Positioned at the intersection of the New South and the Old West, Fort Smith today is a place where visitors can take in history in a pure, unadulterated form, with sites such as the barracks, the courthouse and the jail at the Fort Smith National Historic Site. Groups can take advantage of re-enactment events and reutilized spaces like the visitors center and museum housed in a former bordello now listed on the National Register of Historic Places.

After their groups have taken in some history, planners can bring them back firmly to the 21st century with meeting venues like the Fort Smith Convention Center, with a 40,000-square-foot exhibit hall and a 1,200-seat permanent theater; the 17,000-square-foot Fort Smith Event Center; or the MovieLounge, a unique space that combines meeting and event rooms with catered movie theaters.

www.fortsmith.org

Hot Springs

Billing itself as “America’s First Resort,” Hot Springs, Arkansas, is a one-of-a-kind destination, not just in the state of Arkansas, but in the entire country. Hot Springs is home to a national park within the city limits, and many of its meeting venues are within walking distance of Hot Springs National Park.

“We’ve been welcoming travelers since before Hernando de Soto,” said Visit Hot Springs CEP Steve Arrison. “Hot Springs bodes well for meeting attendance because we’re a place people like to bring their family members, no matter what their ages. We’re a city of about 37,000, but we do close to 4 million overnight travelers a year. You have the facilities you’d expect in a larger market but in a nice community, where people can walk from the venue to dinner or the off-site.”

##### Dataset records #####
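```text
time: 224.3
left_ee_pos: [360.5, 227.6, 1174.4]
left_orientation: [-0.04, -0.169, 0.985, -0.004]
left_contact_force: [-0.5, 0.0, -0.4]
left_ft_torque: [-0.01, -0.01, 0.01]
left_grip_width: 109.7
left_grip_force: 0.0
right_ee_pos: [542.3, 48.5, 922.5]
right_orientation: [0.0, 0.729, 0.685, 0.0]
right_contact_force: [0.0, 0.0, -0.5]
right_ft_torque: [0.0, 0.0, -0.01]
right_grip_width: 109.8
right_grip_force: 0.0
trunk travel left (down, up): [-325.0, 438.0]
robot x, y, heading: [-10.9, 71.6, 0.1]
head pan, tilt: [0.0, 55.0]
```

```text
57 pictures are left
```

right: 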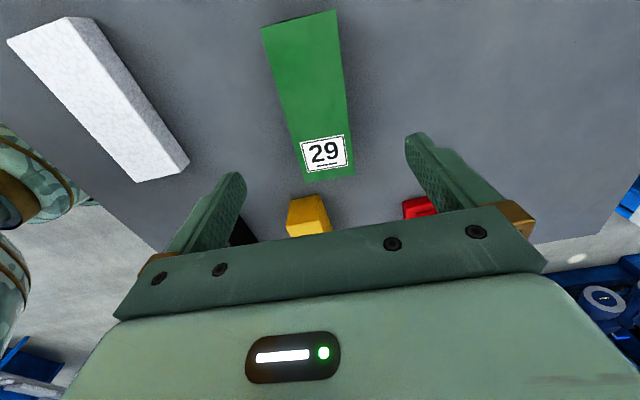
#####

Hot Springs is home to the largest convention center in the state, the Hot Springs Convention Center, with 360,000 square feet of meeting space; there are also 4,000 hotel rooms situated in town and on the lake. With multiple new properties coming online each year, Hot Springs offers a wealth of options for meeting planners.

Downtown, the Arlington Hotel and Spa is the largest hotel in terms of meeting space, with an 8,250-square-foot conference center, a 5,600-square-foot ballroom, an exhibit center and eight additional boardrooms and breakout rooms. It has one of the largest and oldest hotels in the state, dating back to 1875 and now including 500 rooms and suites. The national park’s historic Bathhouse Row is right across the street, where groups can have a guided tour of the historic bathhouses before heading further into the park to soak in the views from the 216-foot-high Hot Springs Mountain Tower.

On the lake, the Clarion Hot Springs Hotel on Lake Hamilton has 149 guests rooms and 9,000 square feet of meeting space that includes a seventh-floor ballroom with sweeping views of town and the national park.

Arrison said many groups like to plan their meetings around the races at historic Oaklawn, which has hosted premier races, including the Arkansas Derby, since 1904, using meeting space on-site for part of the day and then taking in a race. But hotel space can be challenging to find in the last week or so of the racing season.